QUOTED PASSAGE.
— BEGIN —

At this point, I believe most people would see the above situation as a social injustice, since justice by the legal process should be accessible to rich and poor alike. Likewise, in a recent case, Ang Sin Hock v Khoo Eng Lin [2010] 3 SLR 179, the Court of Appeal made a commendable attempt to arrest the impression that procedural rules like limitation are meant to help parties at fault get off the hook.
Some warnings to non-lawyers before you start:
- The language will take some getting used to (i.e., you may experience some discomfort).
- I have tried my best to condense a 30-page judgment to the few paragraphs which you are now attempting to read.
- This is an outright attempt to showcase the court language with which lawyers and judges understand each other with, hence the considerably hefty fees we charge.
Facts of the Case
Ang Sin Hock’s case concerned the application of limitation to the claim which was brought by the Plaintiff more than 6 years after he was entitled to claim under contract. It was more than 6 years after the Defendant promised to pay for the Plaintiff’s loss of money by this contract claim. The contract concerned a deal in which the Plaintiff allowed the Defendant and some others to take and sell the Plaintiff’s stock of jewellery. The facts seemed to suggest that after the Defendant and his partners sold the jewellery, they kept the money and did not pay the Plaintiff’s share back to him.
At the High Court, the Defendant was able to get away with an argument that the limitation period had expired because the Plaintiff failed to bring his action within 6 years from the time he obtained his right to sue the Defendant.
The important dates in this case are as follows. The Defendant and his partners had earlier agreed to sell the jewellery and pay the Plaintiff by the end of 1999. As expected, the Defendant and partners failed to pay. The Plaintiff reported the matter to the police. On 6 January 2000, after the Defendant and partners were subjected to some police investigation, they wrote the Plaintiff an undertaking to pay the Plaintiff $270,725.00 by 29 February 2000. In return, it was tacitly understood that the Plaintiff would not sue the Defendant and his partners.
Despite this undertaking, no payments were made. The Plaintiff pressed for payment. The Defendant and friends asked for more time.
The last letter from the Defendant to the Plaintiff acknowledging that he owed the Plaintiff money was dated 12 April 2000. The trial judge did try to make use of this acknowledgement to “stop the clock”, which is to say that the 6 year limitation period only began to run from 12 April 2000. However, even on this date, the Plaintiff must file his claim by the last day of the 6-year period, ie 11 April 2006. He was late by 5 days, since the Writ of Summons was filed on 17 April 2006.
But the Court of Appeal, where the Plaintiff made one final effort to seek justice, found that there was a fresh or “collateral” contract which was made about 5 years and 364 days before the 6-year period. This contract is evidenced by the same letter from the Defendant (which was unsigned) dated 12 April 2000. However it was admitted in evidence as having been sent by the Defendant. The letter promised the Plaintiff that he will receive payment by a bank draft on 18 April 2000. The Court of Appeal then found that the Plaintiff acted on this by the Plaintiff’s letter to the Defendant dated 18 April 2000 asking the Defendant “how you will be delivering the (bank) draft to me today”.
Case Findings
It is important to note that in relation to the limitation issue, the Plaintiff’s Statement of Claim or Reply to the Defence (filed by the Defendant) did not ever mention that there was a “fresh”, or “collateral” contract. “Collateral contract” was only mentioned in the Plaintiff’s written argument, called “Appellant’s Case”.

— END —

MATERIAL.
— BEGIN —

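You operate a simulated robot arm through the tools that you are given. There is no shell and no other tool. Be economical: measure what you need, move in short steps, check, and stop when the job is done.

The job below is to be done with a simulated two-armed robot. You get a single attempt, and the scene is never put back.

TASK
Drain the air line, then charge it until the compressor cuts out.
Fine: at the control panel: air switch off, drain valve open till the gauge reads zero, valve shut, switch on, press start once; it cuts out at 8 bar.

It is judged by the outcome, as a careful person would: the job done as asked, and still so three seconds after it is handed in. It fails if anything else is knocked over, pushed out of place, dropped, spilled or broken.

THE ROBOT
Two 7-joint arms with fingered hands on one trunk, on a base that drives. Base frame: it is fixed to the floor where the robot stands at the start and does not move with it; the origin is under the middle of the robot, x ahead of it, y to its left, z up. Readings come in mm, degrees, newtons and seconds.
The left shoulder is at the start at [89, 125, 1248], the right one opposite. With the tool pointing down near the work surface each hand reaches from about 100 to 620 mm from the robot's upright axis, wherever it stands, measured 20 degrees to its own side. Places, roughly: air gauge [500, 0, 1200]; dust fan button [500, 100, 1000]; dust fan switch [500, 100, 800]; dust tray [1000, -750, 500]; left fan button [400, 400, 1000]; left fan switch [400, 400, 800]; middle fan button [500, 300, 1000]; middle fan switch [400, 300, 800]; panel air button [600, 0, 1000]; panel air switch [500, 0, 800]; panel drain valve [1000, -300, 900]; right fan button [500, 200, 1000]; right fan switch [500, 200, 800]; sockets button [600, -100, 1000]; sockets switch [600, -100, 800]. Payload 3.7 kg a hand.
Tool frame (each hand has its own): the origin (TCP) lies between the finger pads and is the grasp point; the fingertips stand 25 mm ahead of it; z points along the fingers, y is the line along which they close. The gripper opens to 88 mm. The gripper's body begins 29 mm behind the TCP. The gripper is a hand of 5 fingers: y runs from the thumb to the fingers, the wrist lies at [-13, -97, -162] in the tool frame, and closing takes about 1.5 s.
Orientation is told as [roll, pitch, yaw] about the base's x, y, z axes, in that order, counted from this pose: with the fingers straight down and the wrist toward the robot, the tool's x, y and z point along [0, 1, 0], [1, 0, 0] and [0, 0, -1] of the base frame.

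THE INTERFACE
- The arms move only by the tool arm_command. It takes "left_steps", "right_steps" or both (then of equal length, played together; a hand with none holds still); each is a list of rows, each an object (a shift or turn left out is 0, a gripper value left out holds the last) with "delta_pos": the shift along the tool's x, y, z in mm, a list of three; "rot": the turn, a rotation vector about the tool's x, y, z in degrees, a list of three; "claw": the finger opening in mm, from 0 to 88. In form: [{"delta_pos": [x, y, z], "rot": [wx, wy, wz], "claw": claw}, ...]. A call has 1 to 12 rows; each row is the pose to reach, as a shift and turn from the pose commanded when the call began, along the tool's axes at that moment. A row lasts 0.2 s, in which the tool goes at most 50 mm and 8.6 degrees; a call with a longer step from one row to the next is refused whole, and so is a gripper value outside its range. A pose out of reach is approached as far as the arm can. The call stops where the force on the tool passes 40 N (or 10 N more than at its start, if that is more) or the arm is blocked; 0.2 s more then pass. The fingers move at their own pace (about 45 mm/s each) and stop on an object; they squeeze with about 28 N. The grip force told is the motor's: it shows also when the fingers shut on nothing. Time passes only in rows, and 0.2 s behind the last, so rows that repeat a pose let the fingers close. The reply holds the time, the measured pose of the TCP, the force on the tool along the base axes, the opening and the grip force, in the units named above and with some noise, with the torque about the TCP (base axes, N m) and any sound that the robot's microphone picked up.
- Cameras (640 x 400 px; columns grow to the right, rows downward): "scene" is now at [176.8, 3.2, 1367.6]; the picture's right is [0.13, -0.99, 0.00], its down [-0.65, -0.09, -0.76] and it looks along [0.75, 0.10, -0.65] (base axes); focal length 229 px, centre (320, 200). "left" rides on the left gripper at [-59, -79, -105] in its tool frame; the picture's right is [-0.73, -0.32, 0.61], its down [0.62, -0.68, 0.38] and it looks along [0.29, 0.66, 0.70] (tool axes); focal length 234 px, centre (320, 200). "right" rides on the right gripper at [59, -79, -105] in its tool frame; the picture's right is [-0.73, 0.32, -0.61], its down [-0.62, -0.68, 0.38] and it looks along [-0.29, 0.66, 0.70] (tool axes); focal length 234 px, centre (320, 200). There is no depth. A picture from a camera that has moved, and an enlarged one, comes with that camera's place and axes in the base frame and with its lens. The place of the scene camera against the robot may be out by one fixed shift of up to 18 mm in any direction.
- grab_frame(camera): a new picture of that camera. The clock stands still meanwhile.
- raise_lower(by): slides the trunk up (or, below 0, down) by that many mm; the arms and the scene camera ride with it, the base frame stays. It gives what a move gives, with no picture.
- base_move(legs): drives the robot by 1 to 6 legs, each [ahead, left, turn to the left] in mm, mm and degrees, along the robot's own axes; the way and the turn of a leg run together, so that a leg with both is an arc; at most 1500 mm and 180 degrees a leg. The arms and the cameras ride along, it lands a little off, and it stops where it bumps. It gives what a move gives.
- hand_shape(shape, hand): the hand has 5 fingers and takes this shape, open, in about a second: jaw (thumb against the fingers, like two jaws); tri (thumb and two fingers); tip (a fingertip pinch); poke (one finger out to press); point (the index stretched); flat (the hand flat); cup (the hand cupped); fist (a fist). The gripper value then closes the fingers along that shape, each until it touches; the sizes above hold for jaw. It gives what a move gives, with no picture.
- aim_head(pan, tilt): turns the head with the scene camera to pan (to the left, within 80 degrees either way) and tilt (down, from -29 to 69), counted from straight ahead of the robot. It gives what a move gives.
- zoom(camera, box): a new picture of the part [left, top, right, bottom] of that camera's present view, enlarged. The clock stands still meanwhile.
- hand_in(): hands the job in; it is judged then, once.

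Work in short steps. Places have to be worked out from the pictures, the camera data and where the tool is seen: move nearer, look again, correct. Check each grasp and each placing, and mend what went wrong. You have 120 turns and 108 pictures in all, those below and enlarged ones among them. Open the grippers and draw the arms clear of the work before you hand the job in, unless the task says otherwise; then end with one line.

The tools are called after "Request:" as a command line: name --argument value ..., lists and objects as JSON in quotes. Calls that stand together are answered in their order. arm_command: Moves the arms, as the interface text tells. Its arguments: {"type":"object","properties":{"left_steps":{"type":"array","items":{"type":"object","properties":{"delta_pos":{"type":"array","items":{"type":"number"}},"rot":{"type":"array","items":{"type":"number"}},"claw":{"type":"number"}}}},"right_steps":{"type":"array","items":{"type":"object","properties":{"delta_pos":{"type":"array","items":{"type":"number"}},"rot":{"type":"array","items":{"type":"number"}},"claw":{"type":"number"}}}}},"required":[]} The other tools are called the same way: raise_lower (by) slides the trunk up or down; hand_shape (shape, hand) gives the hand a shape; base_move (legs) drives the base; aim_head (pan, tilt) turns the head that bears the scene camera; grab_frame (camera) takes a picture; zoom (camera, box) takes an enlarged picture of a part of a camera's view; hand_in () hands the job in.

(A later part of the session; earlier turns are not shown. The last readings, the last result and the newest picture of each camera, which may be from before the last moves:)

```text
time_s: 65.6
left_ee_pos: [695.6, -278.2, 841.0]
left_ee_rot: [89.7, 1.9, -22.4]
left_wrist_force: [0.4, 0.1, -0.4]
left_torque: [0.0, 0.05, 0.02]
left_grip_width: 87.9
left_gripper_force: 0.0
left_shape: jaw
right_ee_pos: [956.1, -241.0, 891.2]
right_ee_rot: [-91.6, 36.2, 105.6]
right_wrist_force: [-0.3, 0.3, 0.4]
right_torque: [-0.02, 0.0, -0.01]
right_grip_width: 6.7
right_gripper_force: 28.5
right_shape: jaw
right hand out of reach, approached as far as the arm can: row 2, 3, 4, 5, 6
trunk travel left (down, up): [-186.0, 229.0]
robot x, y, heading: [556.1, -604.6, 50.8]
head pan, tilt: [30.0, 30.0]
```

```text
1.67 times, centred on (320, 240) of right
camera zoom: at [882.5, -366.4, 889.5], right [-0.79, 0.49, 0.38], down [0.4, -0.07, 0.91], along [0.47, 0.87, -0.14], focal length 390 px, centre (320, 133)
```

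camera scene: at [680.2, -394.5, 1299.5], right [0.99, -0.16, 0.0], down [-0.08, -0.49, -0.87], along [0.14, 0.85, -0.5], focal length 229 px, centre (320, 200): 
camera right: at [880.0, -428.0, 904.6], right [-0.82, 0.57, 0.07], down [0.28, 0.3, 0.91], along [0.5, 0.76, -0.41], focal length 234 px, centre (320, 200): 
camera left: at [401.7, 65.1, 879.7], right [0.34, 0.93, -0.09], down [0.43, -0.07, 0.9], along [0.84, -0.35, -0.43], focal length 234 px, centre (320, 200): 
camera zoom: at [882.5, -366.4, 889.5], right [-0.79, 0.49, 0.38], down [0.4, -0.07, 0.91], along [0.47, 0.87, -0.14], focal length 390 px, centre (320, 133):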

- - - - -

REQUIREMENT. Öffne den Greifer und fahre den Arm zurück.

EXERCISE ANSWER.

— END —

REQUIREMENT. Locate "Facts of the" and "sue the Defendant." in the quoted passage, and write out these words with everything between them.

EXERCISE ANSWER.
Facts of the Case
Ang Sin Hock’s case concerned the application of limitation to the claim which was brought by the Plaintiff more than 6 years after he was entitled to claim under contract. It was more than 6 years after the Defendant promised to pay for the Plaintiff’s loss of money by this contract claim. The contract concerned a deal in which the Plaintiff allowed the Defendant and some others to take and sell the Plaintiff’s stock of jewellery. The facts seemed to suggest that after the Defendant and his partners sold the jewellery, they kept the money and did not pay the Plaintiff’s share back to him.
At the High Court, the Defendant was able to get away with an argument that the limitation period had expired because the Plaintiff failed to bring his action within 6 years from the time he obtained his right to sue the Defendant.